──────── Page text ────────

District Court of Appeal of Florida, Fourth District
Mar 12, 2003
838 So. 2d 711 (Fla. Dist. Ct. App. 2003)

Summary

denominating that part of § 985.215 as "the departure provision"

Summary of this case from T.D.S. v. State

Opinion

Case No. 4D03-346.

Opinion filed March 12, 2003.

Petition for writ of habeas corpus to the Circuit Court for the Fifteenth Judicial Circuit, Palm Beach County; Roger B. Colton, Judge; L.T. Case Nos. 02-2316 CJA02 02-5095 CJA02.

Carey Haughwout, Public Defender, and Daniel Marshall, Assistant Public Defender, West Palm Beach, for petitioner.

Charles J. Crist, Jr., Attorney General, Tallahassee, and Don M. Rogers, Assistant Attorney General, West Palm Beach, for respondent.


Petitioner, M.P., a juvenile, filed an emergency petition for writ of habeas corpus seeking discharge from secure detention. Petitioner essentially argued that his detention was illegal because the trial court had failed to enter a written order with reasons for his secure detention, a departure from the risk assessment instrument (RAI) which qualified him for nonsecure or home detention. After this court issued an order to show cause and received a State response, the State filed an amended response advising that the trial court subsequently entered an order of detention stating written reasons for petitioner's secure detention. Petitioner now challenges the sufficiency of the order of detention.

The undisputed facts in this case are that petitioner is charged with failure to appear for trial in two cases. At arraignment, the State requested that he be placed on home detention with electronic monitoring. The State submitted a RAI which, as corrected, totaled 11 points, qualifying him for nonsecure or home detention. The trial court heard unsworn statements from petitioner's mother, who said that she never knew where petitioner was, that he had punched holes in the walls and otherwise vandalized her home, and had brought marijuana into her home, exposing her daughter to it. The trial court thereupon orally found petitioner to be a danger to himself and others, and ordered petitioner into secure detention. The trial court subsequently entered a written order of detention, which provided that based on the information provided by petitioner's mother, as set forth in a transcript of the arraignment it attached, as well as petitioner's failure to appear for trial previously, and the court's personal observations of "the child, his attitude, his body movements, his demeanor, his manner, and his answers to the Court, . . . the child is committed to secure detention."

Petitioner argues that the order of detention does not satisfy the statutory requirements for departure from the RAI. We agree.

Habeas corpus is the proper remedy where a juvenile is being detained illegally in violation of the risk assessment requirements and the detention statute. See, e.g., A.S. v. Byrd, 777 So.2d 1171 (Fla. 4th DCA 2001). The power to place in detention those charged with or found to have committed a delinquent act is entirely statutory. See J.J. v. Fryer, 765 So.2d 260, 265 (Fla. 4th DCA 2000); S.W. v. Woolsey, 673 So.2d 152, 154 (Fla. 1st DCA 1996).

────────

● **Actions to take**:
- A) Take the page text and repeat only what runs from "Petition for writ of habeas corpus to" through "Beach, for respondent.".
- B) Produce the text that comes next in the page text.

──────── Collected data ────────

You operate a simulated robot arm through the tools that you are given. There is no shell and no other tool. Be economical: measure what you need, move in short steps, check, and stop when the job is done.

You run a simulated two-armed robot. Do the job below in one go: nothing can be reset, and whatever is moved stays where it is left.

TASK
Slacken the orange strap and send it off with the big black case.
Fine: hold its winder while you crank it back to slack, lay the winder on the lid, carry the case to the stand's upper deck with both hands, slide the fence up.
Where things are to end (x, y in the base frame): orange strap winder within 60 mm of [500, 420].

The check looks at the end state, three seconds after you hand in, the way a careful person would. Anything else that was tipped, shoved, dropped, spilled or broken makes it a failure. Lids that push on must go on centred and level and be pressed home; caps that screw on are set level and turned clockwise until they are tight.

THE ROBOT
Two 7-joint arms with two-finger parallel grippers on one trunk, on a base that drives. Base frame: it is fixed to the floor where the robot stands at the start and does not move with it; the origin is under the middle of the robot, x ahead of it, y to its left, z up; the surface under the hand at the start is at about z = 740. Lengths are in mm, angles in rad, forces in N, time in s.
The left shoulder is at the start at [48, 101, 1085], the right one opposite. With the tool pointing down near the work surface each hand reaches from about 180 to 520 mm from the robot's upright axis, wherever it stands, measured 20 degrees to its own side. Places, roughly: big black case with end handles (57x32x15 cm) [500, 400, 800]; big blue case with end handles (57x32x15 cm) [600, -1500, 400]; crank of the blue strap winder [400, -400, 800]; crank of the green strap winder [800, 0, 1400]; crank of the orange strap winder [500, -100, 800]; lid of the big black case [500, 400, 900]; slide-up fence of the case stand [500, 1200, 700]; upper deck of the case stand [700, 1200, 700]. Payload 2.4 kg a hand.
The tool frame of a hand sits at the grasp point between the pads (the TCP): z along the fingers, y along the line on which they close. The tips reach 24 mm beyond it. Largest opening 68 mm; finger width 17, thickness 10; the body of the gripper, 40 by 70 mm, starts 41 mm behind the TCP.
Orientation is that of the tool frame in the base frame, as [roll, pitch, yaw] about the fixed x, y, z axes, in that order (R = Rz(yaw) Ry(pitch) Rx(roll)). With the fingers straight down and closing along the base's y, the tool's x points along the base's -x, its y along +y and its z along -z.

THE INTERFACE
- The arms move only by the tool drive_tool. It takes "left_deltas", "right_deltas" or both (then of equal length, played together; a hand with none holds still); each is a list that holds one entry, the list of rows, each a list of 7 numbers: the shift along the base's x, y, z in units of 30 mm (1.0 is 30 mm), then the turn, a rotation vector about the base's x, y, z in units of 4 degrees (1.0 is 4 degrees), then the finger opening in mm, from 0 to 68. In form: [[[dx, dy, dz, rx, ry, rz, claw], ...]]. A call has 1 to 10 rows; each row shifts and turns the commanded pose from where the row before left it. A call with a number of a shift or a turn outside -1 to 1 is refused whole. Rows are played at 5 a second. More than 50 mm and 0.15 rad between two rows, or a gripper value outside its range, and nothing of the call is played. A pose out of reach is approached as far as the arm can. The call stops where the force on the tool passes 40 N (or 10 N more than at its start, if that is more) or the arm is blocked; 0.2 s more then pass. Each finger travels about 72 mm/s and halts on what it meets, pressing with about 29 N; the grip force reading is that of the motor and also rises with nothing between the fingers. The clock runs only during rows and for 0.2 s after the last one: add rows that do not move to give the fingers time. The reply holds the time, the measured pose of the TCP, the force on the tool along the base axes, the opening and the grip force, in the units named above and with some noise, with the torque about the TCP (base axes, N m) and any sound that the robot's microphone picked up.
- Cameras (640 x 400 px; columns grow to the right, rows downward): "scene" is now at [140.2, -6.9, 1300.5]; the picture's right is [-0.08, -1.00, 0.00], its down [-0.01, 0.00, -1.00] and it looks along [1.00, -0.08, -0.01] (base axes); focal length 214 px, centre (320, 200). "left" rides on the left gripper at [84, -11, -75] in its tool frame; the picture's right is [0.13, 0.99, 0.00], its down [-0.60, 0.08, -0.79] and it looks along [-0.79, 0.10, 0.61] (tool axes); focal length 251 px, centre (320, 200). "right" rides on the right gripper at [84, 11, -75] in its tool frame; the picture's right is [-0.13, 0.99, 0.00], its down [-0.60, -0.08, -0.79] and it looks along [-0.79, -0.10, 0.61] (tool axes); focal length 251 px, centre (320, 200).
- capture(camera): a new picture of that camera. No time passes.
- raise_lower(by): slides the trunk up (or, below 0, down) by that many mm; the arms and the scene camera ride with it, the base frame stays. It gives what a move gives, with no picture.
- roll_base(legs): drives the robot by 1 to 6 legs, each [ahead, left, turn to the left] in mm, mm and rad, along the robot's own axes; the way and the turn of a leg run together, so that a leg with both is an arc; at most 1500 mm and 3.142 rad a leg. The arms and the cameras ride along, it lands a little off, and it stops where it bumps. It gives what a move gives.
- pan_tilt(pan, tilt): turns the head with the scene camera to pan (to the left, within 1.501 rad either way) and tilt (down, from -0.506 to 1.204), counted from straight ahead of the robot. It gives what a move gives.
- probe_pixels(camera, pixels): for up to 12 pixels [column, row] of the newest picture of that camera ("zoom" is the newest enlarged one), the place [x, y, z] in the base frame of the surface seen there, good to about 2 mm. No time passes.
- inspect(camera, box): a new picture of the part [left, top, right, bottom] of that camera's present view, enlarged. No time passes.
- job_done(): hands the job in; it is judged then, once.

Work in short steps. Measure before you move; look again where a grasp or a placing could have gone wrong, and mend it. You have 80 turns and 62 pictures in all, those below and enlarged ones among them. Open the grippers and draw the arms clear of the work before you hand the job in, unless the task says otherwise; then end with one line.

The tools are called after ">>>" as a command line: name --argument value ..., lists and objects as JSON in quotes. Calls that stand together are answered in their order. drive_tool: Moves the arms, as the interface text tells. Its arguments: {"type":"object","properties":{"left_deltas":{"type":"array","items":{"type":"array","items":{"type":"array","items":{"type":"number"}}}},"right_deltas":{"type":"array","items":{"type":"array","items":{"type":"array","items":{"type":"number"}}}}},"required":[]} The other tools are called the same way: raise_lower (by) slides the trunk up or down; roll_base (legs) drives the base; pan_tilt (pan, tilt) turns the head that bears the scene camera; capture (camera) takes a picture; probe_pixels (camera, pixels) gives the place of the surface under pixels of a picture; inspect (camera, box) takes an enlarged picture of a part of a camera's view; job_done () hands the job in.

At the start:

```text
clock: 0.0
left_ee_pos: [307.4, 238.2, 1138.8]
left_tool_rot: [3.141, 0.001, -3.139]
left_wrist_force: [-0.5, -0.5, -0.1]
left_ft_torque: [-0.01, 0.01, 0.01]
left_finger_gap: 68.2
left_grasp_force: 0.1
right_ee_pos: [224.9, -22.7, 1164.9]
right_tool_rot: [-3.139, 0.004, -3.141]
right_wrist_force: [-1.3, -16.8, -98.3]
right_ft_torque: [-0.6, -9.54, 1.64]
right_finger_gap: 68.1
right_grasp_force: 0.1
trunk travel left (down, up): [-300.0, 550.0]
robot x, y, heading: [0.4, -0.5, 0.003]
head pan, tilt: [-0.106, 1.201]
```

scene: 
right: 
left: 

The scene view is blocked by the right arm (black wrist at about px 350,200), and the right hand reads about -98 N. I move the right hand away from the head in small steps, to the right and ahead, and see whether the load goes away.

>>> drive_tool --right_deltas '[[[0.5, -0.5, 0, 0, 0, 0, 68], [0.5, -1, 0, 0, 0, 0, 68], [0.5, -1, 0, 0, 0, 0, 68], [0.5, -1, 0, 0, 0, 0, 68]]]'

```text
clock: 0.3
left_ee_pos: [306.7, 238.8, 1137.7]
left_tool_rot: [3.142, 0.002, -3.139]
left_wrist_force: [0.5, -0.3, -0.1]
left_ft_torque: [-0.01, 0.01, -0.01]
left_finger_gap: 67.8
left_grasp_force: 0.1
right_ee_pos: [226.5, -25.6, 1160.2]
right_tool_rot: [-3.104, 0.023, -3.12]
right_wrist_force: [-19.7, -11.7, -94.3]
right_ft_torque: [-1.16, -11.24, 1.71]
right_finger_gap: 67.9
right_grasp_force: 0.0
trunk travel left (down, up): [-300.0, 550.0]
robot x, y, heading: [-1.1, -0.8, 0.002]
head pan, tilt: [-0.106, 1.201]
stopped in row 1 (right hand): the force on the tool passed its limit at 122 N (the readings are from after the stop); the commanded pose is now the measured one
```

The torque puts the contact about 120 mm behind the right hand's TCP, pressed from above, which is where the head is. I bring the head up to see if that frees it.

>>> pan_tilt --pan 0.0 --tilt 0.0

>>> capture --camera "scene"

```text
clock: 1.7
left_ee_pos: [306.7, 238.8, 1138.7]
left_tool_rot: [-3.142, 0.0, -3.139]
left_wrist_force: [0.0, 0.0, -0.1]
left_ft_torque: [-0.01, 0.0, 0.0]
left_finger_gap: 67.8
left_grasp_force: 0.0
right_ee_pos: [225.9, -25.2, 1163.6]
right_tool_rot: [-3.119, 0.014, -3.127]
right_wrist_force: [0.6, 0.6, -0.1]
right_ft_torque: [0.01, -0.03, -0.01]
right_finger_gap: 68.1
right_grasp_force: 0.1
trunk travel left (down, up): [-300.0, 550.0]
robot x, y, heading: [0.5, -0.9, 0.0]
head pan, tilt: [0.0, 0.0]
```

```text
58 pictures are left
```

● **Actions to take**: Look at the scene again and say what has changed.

────────

● **Responses**:
- A)
Petition for writ of habeas corpus to the Circuit Court for the Fifteenth Judicial Circuit, Palm Beach County; Roger B. Colton, Judge; L.T. Case Nos. 02-2316 CJA02 02-5095 CJA02.

Carey Haughwout, Public Defender, and Daniel Marshall, Assistant Public Defender, West Palm Beach, for petitioner.

Charles J. Crist, Jr., Attorney General, Tallahassee, and Don M. Rogers, Assistant Attorney General, West Palm Beach, for respondent.

- B)
Section 985.213(2)(a), Florida Statutes (2002), provides, with certain exceptions not applicable in this case, that:

All determinations and court orders regarding placement of a child into detention care shall comply with all requirements and criteria provided in this part and shall be based on a risk assessment of the child. . . .

Section 985.213(1), Florida Statutes (2002), provides that all determinations and court orders regarding secure, nonsecure or home detention shall be based primarily upon findings that the child:

(a) Presents a substantial risk of not appearing at a subsequent hearing;

(b) Presents a substantial risk of inflicting bodily harm on others as evidenced by recent behavior;

(c) Presents a history of committing a property offense prior to adjudication, disposition, or placement;

(d) Has committed contempt of court . . .; or

(e) Requests protection from imminent bodily harm.

The RAI prepared in this case did not present these criteria. Neither did the trial court make written findings on them.

Section 985.215(2), Florida Statutes (2002), provides that a child placed into any kind of detention may be continued in detention by the court upon certain conditions, and further provides in part:

Unless the child is detained under paragraph (d) or paragraph (e), the court shall utilize the results of the risk assessment performed by the juvenile probation officer and, based on the criteria in this subsection, shall determine the need for continued detention. A child placed into secure, nonsecure or home detention care may continue to be so detained by the court pursuant to this subsection. If the court orders a placement more restrictive than indicated by the results of the risk assessment instrument, the court shall state, in writing, clear and convincing reasons for such placement.

(emphasis supplied).

This last sentence has been called "the departure provision," by this court in J.J., 765 So.2d at 264.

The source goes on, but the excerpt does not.